Redefining the transistor: The ideal building block for artificial intelligence

Associated Press

29-03-2025

SINGAPORE, March 28, 2025 /PRNewswire/ -- The team led by Associate Professor Mario Lanza from the Department of Materials Science and Engineering in the College of Design and Engineering at the National University of Singapore, has just revolutionised the field of neuromorphic computing by inventing a new super-efficient computing cell that can mimic the behaviour of both electronic neurons and synapses. The work, titled " Synaptic and neural behaviours in a standard silicon transistor" was published in the scientific journal Nature on 26 March 2025 and is already attracting interest from leading companies in the semiconductor field.
Electronic neurons and synapses are the two fundamental building blocks of next-generation artificial neural networks. Unlike traditional computers, these systems process and store data in the same place, eliminating the need to waste time and energy transferring data from memory to the processing unit (CPU). The problem is that implementing electronic neurons and synapses with traditional silicon transistors requires interconnecting multiple devices — specifically, at least 18 transistors per neuron and 6 per synapse. This makes them significantly larger and more expensive than a single transistor.
The team led by Professor Lanza has found an ingenious way to reproduce the electronic behaviours characteristic of neurons and synapses in a single conventional silicon transistor. The key lies in setting the resistance of the bulk terminal to a specific value to produce a physical phenomenon called 'impact ionisation,' which generates a current spike very similar to what happens when an electronic neuron is activated. Additionally, by setting the bulk resistance to other specific values, the transistor can store charge in the gate oxide, causing the resistance of the transistor to persist over time, mimicking the behaviour of an electronic synapse. Making the transistor operate as a neuron or synapse is as simple as selecting the appropriate resistance for the bulk terminal. The physical phenomenon of 'impact ionisation' had traditionally been considered a failure mechanism in silicon transistors, but Professor Lanza's team has managed to control it and turn it into a highly valuable application for the industry.
This discovery is revolutionary because it allows the size of electronic neurons to be reduced by a factor of 18 and that of synapses by a factor of 6. Considering that each artificial neural network contains millions of electronic neurons and synapses, this could represent a huge leap forward in computing systems capable of processing much more information while consuming far less energy. Furthermore, the team has designed a cell with two transistors — called Neuro-Synaptic Random Access Memory (NSRAM) — that allows switching between operating modes (neuron or synapse), offering great versatility in manufacturing since both functions can be reproduced using a single block, without the need to dope the silicon to achieve specific substrate resistance values.
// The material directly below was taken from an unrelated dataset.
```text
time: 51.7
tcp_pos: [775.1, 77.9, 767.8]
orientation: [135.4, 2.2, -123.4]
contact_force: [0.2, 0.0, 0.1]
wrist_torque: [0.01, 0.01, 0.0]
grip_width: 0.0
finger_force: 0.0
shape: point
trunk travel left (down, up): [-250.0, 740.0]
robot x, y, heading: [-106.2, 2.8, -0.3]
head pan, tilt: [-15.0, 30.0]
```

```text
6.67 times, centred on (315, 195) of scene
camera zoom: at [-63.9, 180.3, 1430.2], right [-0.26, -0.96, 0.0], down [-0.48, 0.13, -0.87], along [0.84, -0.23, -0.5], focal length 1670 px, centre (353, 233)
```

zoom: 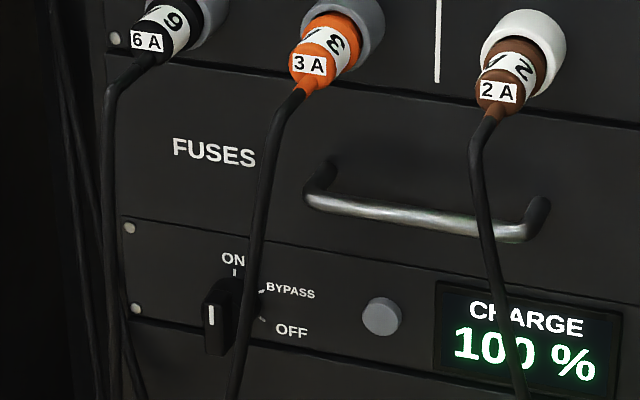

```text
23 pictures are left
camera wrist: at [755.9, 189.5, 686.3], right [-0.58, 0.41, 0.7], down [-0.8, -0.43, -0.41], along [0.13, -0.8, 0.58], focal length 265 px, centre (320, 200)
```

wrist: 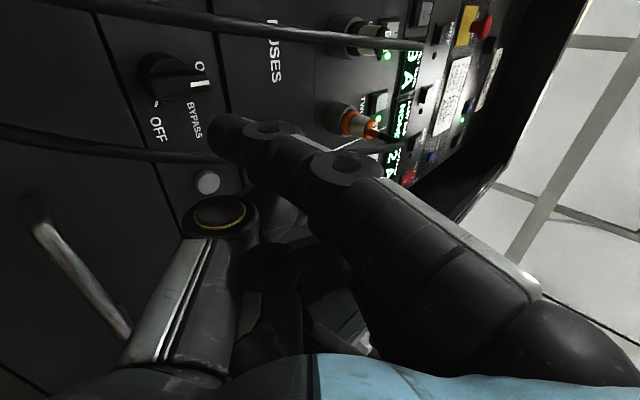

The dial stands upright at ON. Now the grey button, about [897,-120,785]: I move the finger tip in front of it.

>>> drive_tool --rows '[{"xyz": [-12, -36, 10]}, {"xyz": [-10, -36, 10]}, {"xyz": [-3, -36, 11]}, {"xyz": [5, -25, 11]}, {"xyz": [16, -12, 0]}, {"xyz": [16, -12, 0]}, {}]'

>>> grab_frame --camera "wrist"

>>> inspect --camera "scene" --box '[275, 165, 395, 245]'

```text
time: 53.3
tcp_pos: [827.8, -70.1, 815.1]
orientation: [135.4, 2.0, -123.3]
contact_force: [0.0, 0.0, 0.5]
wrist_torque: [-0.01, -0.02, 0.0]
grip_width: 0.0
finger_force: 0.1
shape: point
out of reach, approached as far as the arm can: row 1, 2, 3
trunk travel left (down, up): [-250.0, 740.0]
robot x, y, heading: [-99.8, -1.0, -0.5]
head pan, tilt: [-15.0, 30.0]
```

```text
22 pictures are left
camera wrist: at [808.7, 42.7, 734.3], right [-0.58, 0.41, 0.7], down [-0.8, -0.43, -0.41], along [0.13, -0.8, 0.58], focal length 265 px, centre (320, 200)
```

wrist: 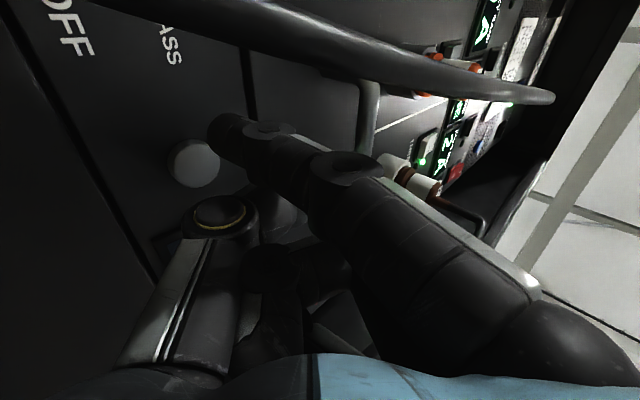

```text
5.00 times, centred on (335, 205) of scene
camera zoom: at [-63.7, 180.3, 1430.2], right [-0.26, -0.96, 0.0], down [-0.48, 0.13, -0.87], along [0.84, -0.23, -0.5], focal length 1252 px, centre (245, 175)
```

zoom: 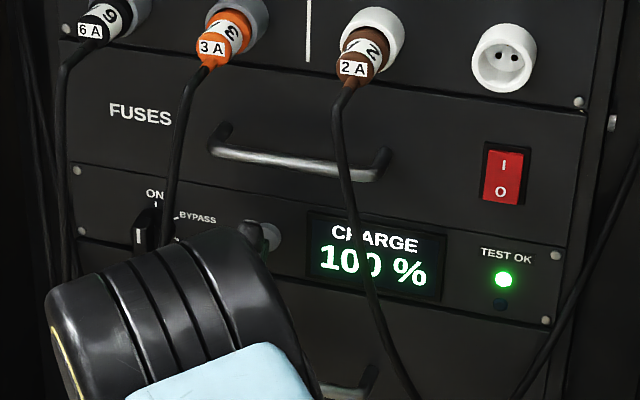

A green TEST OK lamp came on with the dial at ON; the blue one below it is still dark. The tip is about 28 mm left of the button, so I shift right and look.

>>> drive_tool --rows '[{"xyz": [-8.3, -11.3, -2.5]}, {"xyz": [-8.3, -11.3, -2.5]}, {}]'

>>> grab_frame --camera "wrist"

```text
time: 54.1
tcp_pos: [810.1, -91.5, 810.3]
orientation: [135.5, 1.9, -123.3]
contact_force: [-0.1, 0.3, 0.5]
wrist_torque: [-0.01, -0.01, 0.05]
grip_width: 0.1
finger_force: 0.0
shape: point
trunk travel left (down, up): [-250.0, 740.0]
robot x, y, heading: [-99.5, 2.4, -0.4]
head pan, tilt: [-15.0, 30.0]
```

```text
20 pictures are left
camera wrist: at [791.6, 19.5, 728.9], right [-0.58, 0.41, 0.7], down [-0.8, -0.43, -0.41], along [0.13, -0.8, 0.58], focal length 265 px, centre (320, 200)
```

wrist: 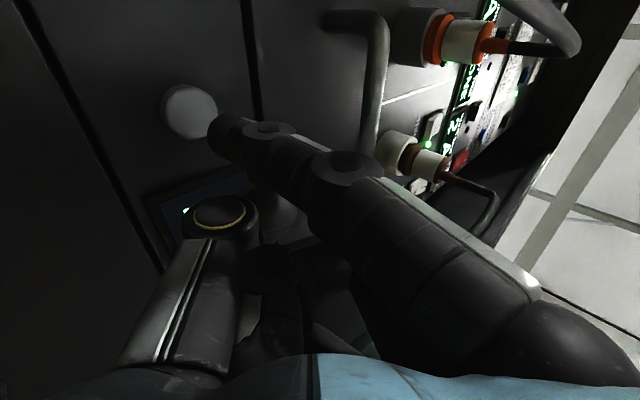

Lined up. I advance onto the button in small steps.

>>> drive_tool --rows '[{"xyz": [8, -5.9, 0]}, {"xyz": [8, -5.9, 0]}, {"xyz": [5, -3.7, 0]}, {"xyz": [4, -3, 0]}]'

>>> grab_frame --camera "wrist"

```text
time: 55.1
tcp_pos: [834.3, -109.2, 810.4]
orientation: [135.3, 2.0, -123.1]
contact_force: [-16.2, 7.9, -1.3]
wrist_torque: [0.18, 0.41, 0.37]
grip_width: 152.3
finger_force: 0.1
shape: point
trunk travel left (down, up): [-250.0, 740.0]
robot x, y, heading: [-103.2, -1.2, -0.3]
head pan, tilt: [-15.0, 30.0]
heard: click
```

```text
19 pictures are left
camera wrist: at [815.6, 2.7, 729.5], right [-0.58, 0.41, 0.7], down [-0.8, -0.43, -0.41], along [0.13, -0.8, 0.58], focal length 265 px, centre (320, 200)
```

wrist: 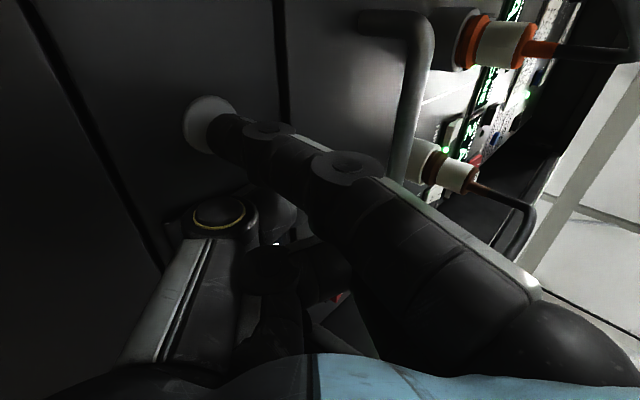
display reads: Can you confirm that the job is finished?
The transistors used by Professor Lanza's team to implement these advanced neurons and synapses are not cutting-edge transistors like those manufactured in Taiwan or Korea, but rather traditional 180-nanometer node transistors, which can be produced by Singapore-based companies. According to Professor Lanza, 'once the operating mechanism is discovered, it's now more a matter of microelectronic design'.
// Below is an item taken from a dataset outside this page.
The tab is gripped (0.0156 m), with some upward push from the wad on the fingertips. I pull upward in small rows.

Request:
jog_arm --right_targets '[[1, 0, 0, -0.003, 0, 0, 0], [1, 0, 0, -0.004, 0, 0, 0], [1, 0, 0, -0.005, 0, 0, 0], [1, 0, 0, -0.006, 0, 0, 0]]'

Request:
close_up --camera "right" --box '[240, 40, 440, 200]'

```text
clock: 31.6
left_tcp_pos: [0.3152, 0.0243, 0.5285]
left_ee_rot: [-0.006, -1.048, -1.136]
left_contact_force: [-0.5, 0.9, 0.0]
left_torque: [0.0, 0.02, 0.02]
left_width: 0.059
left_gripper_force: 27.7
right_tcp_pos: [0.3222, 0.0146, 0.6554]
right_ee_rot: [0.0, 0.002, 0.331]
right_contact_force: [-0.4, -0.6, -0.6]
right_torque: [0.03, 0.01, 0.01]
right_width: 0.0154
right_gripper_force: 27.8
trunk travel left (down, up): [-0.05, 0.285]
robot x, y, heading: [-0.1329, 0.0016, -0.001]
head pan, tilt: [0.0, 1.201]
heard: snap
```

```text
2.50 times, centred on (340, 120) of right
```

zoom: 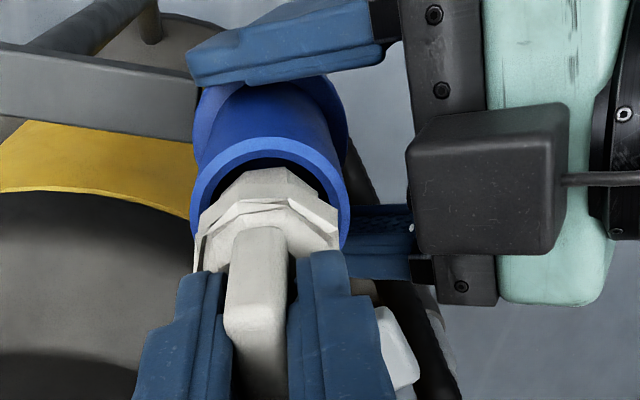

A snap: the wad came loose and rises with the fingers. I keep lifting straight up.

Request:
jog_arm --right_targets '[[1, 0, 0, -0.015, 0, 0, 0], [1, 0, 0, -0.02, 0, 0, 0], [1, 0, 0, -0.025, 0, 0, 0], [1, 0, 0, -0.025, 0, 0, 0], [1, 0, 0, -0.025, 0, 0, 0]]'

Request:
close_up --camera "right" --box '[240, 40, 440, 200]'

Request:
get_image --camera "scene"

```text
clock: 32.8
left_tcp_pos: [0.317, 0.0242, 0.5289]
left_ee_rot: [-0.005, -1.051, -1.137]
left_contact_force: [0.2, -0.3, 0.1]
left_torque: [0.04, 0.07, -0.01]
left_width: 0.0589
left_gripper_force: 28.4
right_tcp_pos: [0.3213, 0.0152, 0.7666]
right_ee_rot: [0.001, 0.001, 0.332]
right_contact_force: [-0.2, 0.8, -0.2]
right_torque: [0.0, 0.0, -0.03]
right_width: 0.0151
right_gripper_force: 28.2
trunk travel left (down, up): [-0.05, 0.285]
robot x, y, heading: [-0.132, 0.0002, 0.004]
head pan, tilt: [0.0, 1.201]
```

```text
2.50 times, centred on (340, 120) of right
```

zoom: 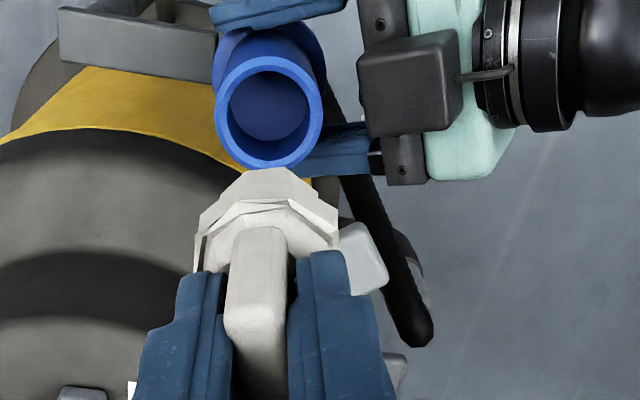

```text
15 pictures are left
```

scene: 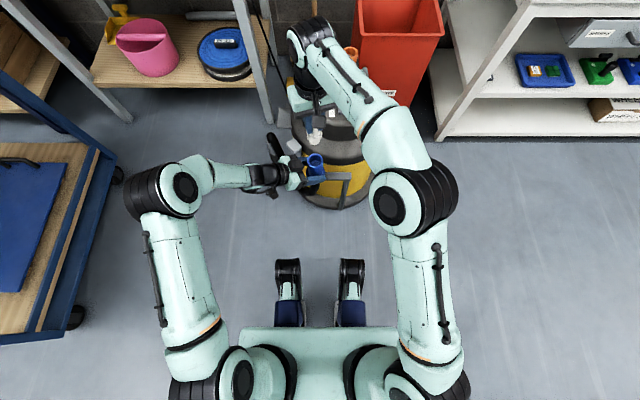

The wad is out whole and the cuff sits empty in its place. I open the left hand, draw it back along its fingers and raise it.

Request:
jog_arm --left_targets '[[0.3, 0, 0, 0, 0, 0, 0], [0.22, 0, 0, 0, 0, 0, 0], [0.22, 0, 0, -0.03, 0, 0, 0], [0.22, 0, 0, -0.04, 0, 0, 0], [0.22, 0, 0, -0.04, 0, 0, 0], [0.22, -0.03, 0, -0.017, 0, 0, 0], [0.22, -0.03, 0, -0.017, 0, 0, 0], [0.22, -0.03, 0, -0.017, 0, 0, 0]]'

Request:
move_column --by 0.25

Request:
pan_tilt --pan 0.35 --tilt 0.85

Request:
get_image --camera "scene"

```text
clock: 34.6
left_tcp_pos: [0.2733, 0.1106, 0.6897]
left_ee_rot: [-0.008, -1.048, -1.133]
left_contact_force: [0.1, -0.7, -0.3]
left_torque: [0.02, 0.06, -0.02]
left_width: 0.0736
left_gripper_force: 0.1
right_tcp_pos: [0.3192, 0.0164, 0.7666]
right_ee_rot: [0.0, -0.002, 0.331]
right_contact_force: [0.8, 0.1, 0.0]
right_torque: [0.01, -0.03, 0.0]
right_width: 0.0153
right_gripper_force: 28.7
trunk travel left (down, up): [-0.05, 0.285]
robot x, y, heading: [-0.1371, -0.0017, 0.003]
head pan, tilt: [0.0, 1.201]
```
The first author of the paper, Dr Sebastián Pazos, who is from King Abdullah University of Science and Technology, commented, 'Traditionally, the race for supremacy in semiconductors and artificial intelligence has been a matter of brute force, seeing who could manufacture smaller transistors and bear the production costs that come with it. Our work proposes a radically different approach based on exploiting a computing paradigm using highly efficient electronic neurons and synapses. This discovery is a way to democratise nanoelectronics and enable everyone to contribute to the development of advanced computing systems, even without access to cutting-edge transistor fabrication processes.'